Vom Standpunkt der Systematischen Theologie sind alle drei Antwortvarianten unbefriedigend. Sie entwerten den Textgehalt von Predigten und insbesondere den Wahrheitsgehalt ihrer Aussagen. Auch in der dritten Variante wird der Wahrheitsgehalt des Predigens unberücksichtigt gelassen. Das weist darauf hin, dass die Vielstimmigkeit von Predigtkonzepten kein Hinweis darauf sein darf, dass Predigen mehr oder weniger beliebig geschehen dürfe. Zumindest die Wahrheitsorientierung der Predigerin oder des Predigers ist nicht wählbar. Das bedeutet, dass die Predigtperson in der Verantwortung steht, den Wahrheitsgehalt christlicher Aussagen den Predigthörenden darzustellen.

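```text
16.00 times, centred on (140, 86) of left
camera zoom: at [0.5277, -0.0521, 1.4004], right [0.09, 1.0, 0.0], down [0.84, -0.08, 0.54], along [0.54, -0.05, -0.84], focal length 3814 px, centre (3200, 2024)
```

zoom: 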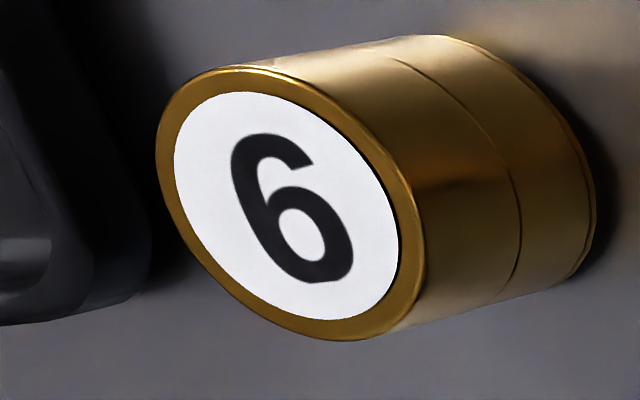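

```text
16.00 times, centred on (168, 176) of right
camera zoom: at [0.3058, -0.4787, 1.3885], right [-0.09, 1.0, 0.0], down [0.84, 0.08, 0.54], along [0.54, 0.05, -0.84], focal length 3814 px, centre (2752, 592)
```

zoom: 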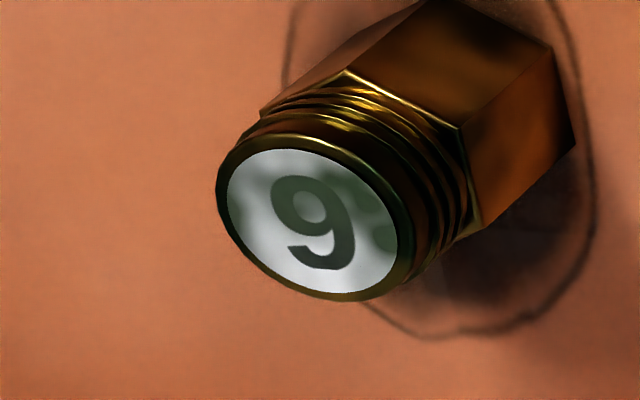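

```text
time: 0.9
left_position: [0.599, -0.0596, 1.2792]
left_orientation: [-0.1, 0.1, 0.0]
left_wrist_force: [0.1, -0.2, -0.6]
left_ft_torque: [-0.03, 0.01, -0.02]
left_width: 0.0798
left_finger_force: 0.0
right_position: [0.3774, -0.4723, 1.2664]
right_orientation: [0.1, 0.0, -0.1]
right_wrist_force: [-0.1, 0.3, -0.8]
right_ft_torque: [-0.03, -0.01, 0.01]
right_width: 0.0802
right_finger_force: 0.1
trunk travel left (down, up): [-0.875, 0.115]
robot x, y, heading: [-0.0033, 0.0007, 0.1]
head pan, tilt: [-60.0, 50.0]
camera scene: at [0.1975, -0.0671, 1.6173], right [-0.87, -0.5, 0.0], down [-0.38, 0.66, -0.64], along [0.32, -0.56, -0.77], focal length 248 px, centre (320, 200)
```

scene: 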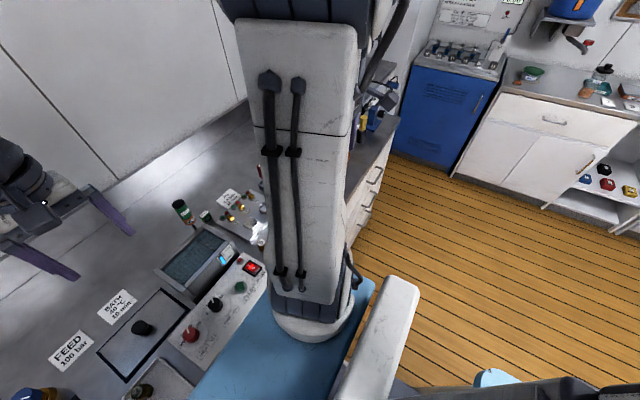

Unbeschadet der Möglichkeit, dass Menschen auch ohne Predigt zum Glauben kommen, zielt Predigt darauf, dass Menschen dadurch zum Glauben kommen, dass sie vom Inhalt des Glaubens überzeugt werden. Das ist davon zu unterscheiden, dass Menschen von einer Predigt überzeugt werden. Nicht alles, was wahr ist oder plausibel, ist schon ein christlicher Wahrheitsanspruch. Eine überzeugende Predigt hat noch nicht zwingend eine christliche Wahrheitsorientierung. Aber umgekehrt gilt auch: Nicht alles, was wahr ist, ist schon überzeugend darlegt.2 Der christliche Glaube bedarf daher der kommunikativen Überzeugungsarbeit wahrer christlicher Aussagen.3

Muss diese Funktion ausgerechnet die Predigt ausfüllen? Kann sie nicht der Systematischen Theologie als Wissenschaftsdisziplin überlassen werden? Damit verbunden ist die Frage, ob Glaubende wissen müssen, dass das, was sie glauben, wahr ist und warum es wahr ist. Nehmen wir an, dass sie es nicht wissen müssten. Glaube kann auch als spirituelle Haltung (Vertrauen4), Anerkennung5 oder als intersubjektive Beziehung (Treue6) beschrieben werden. Selbst dann aber kann die Predigtperson nicht von ihrer Verantwortung absehen, dass ihre Predigt auch deshalb überzeugungsfähig ist, weil die christlichen Aussagen, die in ihr getroffen werden, wahr sind.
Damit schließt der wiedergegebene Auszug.